BEGIN Data shown

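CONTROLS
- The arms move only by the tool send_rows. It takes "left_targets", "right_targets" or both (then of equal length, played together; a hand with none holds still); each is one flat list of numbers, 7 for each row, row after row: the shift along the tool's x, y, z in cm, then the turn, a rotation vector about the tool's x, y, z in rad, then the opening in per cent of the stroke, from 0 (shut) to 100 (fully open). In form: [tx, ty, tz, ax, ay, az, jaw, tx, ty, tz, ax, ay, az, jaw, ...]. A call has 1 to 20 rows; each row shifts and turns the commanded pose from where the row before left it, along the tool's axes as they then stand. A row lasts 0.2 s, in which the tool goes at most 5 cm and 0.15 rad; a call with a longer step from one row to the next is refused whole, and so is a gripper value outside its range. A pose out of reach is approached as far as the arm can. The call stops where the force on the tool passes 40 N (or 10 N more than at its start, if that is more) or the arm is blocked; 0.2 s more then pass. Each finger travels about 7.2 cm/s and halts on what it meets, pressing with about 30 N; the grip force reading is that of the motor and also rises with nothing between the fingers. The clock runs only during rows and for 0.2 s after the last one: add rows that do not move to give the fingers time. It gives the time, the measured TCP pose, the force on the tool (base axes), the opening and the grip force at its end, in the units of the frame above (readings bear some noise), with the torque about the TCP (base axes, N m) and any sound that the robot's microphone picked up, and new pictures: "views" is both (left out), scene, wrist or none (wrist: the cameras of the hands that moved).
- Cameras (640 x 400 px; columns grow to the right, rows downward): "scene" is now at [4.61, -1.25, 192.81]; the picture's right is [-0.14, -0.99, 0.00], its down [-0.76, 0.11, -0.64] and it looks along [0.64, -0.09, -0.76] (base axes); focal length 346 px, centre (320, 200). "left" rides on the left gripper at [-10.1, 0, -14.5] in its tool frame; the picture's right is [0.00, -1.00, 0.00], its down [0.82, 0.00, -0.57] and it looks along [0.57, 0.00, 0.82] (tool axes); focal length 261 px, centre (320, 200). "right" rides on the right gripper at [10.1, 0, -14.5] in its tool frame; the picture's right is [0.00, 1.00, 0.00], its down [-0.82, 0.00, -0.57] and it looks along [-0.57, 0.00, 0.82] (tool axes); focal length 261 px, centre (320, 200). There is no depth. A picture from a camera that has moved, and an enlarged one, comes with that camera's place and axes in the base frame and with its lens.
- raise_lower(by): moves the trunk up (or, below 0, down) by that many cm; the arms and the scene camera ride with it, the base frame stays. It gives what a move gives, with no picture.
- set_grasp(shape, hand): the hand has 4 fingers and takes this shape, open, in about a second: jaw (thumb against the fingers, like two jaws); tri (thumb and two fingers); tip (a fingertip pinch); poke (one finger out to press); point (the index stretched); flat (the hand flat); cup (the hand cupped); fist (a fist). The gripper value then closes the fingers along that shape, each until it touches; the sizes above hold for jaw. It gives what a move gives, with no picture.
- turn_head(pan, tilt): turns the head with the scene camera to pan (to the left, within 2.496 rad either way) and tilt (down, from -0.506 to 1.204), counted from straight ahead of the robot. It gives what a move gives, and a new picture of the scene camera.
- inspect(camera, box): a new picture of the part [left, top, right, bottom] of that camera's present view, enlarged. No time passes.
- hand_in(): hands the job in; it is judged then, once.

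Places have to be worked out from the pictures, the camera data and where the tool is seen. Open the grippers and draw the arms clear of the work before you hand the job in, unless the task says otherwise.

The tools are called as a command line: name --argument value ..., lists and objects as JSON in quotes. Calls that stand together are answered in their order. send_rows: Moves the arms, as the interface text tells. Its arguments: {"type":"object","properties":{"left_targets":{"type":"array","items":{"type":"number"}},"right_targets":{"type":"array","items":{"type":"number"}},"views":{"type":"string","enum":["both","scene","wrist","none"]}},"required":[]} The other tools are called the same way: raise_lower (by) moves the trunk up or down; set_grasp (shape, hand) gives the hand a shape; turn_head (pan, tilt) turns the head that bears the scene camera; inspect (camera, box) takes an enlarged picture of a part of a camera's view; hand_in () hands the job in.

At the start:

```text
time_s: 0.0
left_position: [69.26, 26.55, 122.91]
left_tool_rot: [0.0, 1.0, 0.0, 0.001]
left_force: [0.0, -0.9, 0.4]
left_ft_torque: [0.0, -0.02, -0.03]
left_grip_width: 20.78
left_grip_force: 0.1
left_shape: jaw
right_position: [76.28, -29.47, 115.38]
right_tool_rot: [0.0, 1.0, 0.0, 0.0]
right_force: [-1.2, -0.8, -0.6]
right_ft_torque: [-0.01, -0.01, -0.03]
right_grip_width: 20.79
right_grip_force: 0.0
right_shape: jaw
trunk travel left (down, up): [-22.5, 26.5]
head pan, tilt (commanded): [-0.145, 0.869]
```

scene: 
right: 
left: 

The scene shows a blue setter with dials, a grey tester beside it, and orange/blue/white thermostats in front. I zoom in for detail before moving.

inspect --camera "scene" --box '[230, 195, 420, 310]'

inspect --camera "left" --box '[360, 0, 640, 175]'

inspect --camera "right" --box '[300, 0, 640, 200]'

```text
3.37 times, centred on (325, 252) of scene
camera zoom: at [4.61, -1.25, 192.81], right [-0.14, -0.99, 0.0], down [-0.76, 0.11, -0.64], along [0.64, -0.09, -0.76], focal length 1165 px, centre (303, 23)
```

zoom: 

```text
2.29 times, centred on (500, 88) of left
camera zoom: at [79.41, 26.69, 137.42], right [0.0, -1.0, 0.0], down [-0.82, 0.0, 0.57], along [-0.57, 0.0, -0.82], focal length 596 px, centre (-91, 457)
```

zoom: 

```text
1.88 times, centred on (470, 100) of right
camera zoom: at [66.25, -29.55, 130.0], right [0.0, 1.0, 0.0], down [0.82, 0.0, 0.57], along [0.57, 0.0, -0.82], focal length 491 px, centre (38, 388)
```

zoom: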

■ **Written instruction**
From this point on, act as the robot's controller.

END Data shown

■ **Written instruction**
Copy down every line of the material above that includes the string "moves".

■ **Final answer**
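- raise_lower(by): moves the trunk up (or, below 0, down) by that many cm; the arms and the scene camera ride with it, the base frame stays. It gives what a move gives, with no picture.
The tools are called as a command line: name --argument value ..., lists and objects as JSON in quotes. Calls that stand together are answered in their order. send_rows: Moves the arms, as the interface text tells. Its arguments: {"type":"object","properties":{"left_targets":{"type":"array","items":{"type":"number"}},"right_targets":{"type":"array","items":{"type":"number"}},"views":{"type":"string","enum":["both","scene","wrist","none"]}},"required":[]} The other tools are called the same way: raise_lower (by) moves the trunk up or down; set_grasp (shape, hand) gives the hand a shape; turn_head (pan, tilt) turns the head that bears the scene camera; inspect (camera, box) takes an enlarged picture of a part of a camera's view; hand_in () hands the job in.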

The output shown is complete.